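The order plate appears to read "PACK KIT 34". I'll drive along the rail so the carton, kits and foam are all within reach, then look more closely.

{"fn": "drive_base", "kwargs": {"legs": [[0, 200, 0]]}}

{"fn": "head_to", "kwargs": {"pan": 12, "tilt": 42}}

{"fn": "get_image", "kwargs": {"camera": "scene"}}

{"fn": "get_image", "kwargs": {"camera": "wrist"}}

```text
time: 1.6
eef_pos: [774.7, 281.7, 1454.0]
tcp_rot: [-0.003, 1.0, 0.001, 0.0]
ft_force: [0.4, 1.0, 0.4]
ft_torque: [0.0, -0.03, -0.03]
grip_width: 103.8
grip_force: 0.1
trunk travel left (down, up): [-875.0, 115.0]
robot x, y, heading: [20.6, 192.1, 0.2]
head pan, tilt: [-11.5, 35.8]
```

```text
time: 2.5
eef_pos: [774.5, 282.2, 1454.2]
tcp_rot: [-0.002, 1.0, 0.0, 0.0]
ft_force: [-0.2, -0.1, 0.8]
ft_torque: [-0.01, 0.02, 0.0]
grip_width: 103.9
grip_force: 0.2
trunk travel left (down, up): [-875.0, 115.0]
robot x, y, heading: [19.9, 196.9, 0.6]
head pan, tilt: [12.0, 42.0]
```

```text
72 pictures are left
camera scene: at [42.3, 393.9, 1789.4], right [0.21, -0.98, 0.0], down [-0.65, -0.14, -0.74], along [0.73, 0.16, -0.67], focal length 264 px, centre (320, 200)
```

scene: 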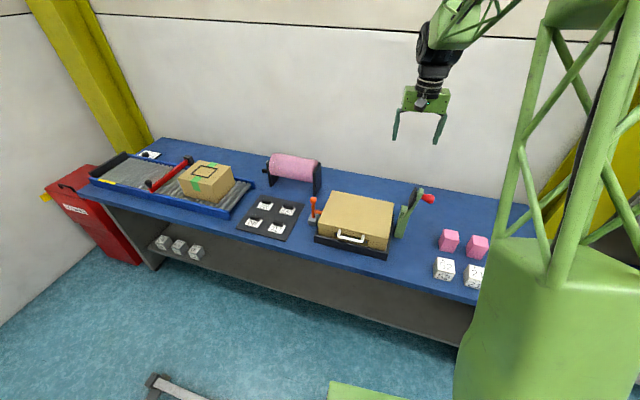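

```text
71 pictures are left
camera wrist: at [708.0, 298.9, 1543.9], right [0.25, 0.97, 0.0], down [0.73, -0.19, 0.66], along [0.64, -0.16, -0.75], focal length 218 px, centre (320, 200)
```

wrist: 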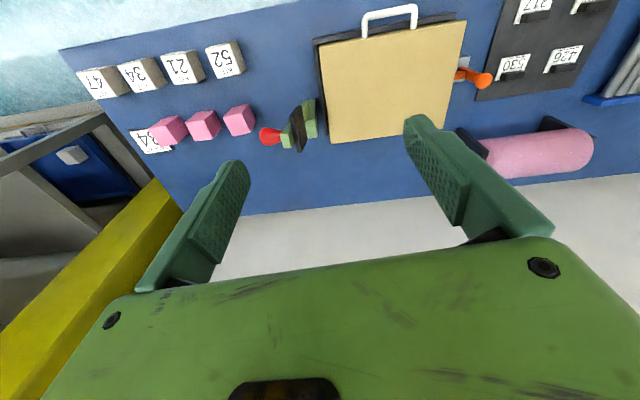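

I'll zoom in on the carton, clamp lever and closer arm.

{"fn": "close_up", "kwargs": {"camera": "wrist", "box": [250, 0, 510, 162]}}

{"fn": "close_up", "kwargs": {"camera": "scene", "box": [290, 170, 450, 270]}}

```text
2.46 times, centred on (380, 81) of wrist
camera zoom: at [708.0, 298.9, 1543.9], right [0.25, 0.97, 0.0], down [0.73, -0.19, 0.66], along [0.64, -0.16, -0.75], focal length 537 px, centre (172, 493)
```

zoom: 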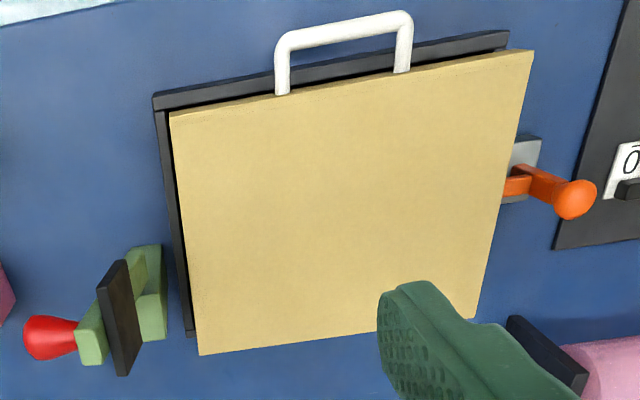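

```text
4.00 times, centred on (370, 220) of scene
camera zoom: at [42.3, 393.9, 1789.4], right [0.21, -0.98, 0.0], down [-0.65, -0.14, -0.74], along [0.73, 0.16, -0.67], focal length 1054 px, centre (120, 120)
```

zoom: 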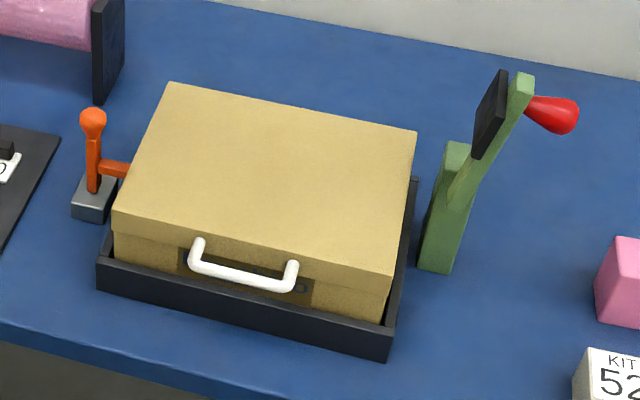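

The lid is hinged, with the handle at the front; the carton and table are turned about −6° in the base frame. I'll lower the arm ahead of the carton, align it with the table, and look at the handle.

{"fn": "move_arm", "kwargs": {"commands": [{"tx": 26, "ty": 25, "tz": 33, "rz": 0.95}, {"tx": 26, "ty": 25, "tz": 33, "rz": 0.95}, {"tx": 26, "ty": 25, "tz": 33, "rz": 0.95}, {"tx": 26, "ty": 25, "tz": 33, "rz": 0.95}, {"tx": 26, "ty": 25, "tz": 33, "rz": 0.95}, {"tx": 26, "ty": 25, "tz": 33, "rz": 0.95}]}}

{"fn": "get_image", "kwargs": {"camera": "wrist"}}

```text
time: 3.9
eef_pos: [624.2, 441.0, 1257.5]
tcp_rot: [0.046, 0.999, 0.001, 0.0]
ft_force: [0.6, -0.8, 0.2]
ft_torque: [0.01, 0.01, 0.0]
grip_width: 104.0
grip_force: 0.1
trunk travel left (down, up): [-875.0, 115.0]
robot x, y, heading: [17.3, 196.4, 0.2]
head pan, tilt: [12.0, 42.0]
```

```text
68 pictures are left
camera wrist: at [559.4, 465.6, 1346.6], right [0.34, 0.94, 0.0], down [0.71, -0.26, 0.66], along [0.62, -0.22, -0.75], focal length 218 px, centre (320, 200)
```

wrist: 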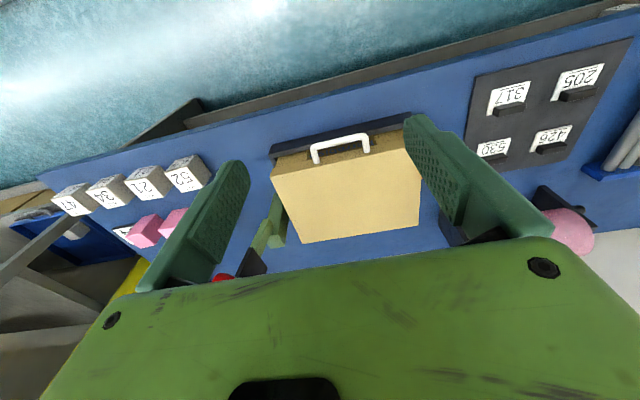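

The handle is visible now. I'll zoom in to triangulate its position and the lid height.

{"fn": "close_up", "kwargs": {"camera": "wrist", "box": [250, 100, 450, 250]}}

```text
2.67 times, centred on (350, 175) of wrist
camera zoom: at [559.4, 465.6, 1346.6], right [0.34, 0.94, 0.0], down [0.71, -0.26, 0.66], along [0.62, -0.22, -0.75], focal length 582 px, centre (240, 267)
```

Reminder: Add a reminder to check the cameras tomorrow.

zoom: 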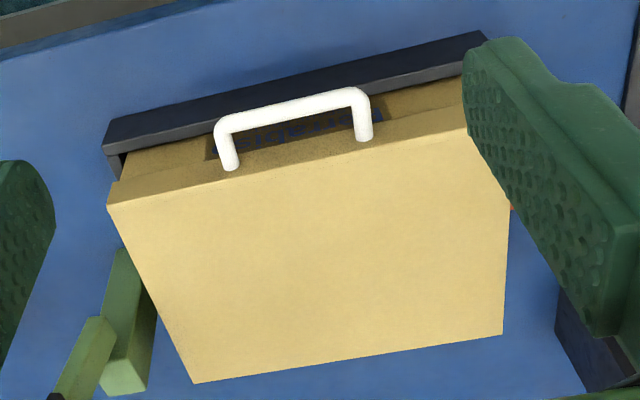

STATED TASK:
Reproduce word for word the lines running from the line with "Reminder: Add a" through the end of the data, both included, and nothing else; leave out the pictures. The answer is a numbered list with one line in each place and no blank lines.

SOLUTION FOR THIS TASK:
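1. Reminder: Add a reminder to check the cameras tomorrow.
2. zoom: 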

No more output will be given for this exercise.